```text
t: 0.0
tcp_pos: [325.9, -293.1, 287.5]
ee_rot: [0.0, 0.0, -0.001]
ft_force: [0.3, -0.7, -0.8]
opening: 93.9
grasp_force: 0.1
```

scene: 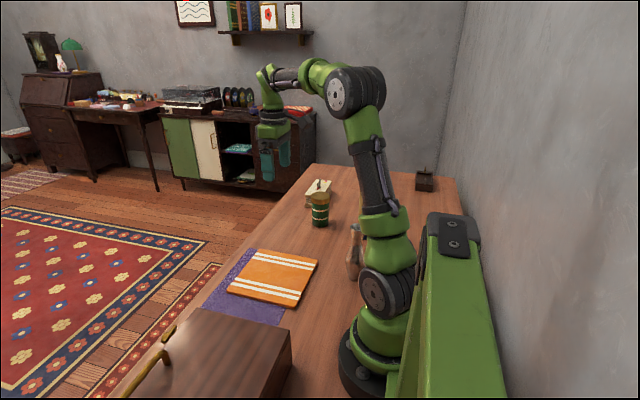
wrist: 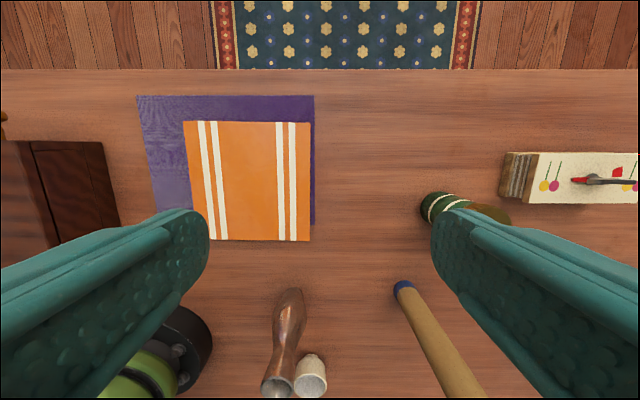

# # #

### [Problem to solve]
Copy each line above precisely, dropping the pictures.

### [Problem solution]
```text
t: 0.0
tcp_pos: [325.9, -293.1, 287.5]
ee_rot: [0.0, 0.0, -0.001]
ft_force: [0.3, -0.7, -0.8]
opening: 93.9
grasp_force: 0.1
```

scene: 
wrist: 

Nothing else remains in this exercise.